Instructions for the task:
Please report every line from the material that contains the word "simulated".

Supplied material:
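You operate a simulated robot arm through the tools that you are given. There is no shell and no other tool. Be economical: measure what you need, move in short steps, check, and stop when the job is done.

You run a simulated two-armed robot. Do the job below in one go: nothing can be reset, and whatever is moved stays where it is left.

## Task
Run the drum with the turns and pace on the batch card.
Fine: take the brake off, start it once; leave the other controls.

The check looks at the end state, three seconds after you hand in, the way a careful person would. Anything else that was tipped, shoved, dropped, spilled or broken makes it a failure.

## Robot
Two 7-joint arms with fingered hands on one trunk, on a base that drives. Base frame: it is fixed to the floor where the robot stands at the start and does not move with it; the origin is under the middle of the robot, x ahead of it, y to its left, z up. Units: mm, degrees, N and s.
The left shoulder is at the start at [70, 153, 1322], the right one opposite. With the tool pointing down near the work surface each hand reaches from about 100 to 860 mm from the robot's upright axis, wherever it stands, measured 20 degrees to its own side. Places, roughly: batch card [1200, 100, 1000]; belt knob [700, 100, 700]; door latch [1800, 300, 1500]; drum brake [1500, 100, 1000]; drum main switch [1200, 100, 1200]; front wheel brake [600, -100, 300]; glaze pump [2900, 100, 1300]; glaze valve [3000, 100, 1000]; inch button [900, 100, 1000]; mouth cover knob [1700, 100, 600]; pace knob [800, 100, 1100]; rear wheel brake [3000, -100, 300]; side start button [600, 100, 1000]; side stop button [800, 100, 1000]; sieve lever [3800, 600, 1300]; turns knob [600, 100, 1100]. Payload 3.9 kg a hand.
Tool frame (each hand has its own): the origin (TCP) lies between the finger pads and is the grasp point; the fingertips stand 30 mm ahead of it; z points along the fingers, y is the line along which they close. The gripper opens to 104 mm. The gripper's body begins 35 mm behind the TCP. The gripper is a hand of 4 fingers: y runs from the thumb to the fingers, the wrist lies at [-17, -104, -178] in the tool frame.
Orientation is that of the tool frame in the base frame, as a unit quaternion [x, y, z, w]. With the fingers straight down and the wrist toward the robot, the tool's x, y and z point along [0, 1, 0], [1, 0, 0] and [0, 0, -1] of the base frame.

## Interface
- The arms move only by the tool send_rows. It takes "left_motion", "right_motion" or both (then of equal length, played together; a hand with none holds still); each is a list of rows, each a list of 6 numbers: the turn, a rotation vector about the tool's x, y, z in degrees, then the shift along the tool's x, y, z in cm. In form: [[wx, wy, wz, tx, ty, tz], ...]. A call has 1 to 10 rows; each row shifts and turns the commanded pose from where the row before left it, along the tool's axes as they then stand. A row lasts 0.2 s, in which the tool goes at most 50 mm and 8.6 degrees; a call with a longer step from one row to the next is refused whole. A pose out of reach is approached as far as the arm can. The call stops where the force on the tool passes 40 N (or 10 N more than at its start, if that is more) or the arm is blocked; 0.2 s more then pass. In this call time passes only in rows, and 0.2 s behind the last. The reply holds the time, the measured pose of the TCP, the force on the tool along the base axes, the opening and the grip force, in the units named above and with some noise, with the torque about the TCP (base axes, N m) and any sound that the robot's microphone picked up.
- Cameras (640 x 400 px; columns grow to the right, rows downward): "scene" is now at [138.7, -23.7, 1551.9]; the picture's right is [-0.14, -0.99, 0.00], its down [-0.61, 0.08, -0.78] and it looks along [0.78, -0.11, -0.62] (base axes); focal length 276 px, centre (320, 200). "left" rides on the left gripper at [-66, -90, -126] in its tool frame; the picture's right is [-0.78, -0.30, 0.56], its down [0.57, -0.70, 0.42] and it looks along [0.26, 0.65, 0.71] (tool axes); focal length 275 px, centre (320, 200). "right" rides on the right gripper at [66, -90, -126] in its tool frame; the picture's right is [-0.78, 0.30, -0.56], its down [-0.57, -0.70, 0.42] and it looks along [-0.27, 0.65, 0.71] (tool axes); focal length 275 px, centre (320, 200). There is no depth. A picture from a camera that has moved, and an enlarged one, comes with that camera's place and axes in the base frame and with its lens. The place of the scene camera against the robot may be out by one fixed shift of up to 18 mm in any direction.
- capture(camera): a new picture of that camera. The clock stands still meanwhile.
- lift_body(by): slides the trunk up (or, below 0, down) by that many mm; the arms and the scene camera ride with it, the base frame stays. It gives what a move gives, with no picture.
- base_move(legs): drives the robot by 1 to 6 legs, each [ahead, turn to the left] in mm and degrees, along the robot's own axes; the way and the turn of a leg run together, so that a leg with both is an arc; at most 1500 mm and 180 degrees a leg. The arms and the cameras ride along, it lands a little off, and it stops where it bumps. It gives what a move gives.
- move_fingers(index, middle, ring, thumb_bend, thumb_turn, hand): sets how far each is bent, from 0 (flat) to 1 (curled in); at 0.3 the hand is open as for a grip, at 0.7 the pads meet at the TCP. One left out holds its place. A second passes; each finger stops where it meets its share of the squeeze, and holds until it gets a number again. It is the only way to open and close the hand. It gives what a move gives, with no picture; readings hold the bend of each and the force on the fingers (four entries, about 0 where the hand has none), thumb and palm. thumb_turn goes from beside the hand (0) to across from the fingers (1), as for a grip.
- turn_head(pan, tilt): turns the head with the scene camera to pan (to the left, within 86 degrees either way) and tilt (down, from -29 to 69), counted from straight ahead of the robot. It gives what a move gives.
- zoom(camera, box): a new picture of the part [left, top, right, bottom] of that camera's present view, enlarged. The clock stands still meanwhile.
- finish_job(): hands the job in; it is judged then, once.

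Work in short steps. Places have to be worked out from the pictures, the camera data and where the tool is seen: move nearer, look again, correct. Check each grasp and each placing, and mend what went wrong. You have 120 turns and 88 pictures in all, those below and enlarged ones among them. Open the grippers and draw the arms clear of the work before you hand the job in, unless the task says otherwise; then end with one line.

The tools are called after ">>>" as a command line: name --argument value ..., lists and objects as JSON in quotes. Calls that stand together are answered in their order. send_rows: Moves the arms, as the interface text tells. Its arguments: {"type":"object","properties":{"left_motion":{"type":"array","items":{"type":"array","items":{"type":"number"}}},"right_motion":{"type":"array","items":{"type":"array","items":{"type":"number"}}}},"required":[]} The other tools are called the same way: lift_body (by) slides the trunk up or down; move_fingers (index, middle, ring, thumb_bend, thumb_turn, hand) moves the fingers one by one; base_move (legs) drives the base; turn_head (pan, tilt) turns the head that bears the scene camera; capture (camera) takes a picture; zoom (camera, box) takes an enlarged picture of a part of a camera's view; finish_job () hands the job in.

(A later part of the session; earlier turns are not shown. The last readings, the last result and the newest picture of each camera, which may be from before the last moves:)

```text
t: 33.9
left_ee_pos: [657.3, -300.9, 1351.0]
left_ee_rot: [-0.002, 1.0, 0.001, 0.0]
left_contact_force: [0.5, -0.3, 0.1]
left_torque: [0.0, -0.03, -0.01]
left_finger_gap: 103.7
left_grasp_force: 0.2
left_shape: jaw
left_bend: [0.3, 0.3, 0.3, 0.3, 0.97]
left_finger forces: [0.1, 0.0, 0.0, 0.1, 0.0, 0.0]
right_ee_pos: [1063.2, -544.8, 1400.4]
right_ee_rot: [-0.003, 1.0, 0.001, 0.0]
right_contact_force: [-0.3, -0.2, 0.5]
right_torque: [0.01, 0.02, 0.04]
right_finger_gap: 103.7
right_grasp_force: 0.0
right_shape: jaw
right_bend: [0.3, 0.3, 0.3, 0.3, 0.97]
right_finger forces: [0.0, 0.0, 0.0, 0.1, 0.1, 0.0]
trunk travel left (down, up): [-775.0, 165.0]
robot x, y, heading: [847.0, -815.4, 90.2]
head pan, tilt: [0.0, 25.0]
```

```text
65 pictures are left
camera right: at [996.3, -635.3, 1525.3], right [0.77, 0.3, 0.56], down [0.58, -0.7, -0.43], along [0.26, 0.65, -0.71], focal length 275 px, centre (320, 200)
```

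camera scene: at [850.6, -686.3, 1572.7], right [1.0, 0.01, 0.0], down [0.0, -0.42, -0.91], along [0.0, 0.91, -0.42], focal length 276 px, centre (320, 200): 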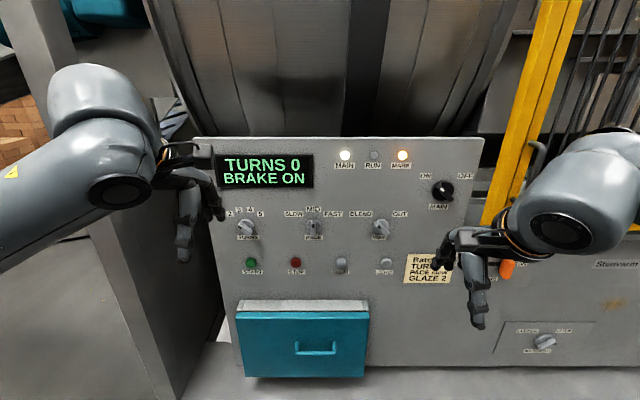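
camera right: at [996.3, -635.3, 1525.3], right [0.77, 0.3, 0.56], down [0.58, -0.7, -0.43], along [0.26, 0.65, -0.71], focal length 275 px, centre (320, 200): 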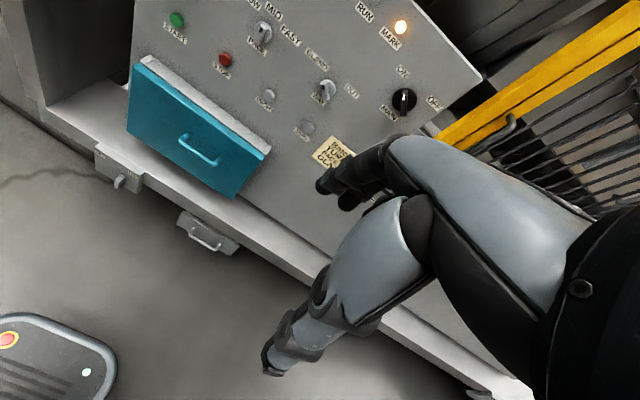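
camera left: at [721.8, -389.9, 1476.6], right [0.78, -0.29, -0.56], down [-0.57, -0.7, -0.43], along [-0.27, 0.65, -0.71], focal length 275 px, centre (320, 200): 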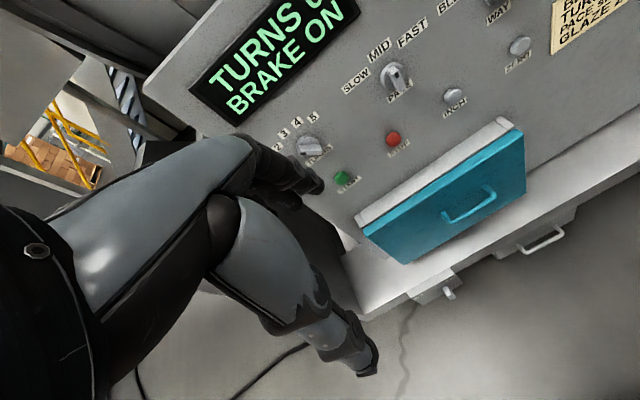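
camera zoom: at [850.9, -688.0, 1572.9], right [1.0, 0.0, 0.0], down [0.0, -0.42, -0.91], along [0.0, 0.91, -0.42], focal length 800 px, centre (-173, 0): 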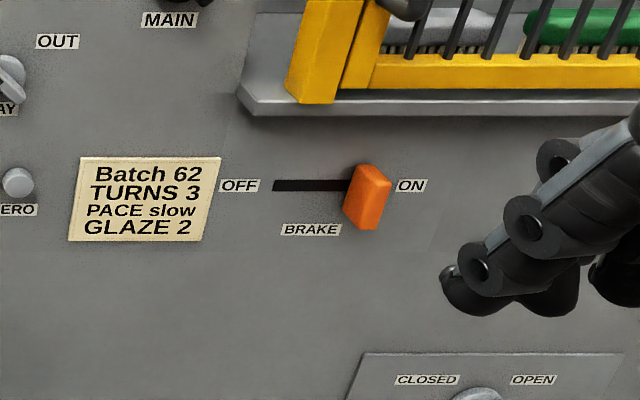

Complete response:
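You operate a simulated robot arm through the tools that you are given. There is no shell and no other tool. Be economical: measure what you need, move in short steps, check, and stop when the job is done.
You run a simulated two-armed robot. Do the job below in one go: nothing can be reset, and whatever is moved stays where it is left.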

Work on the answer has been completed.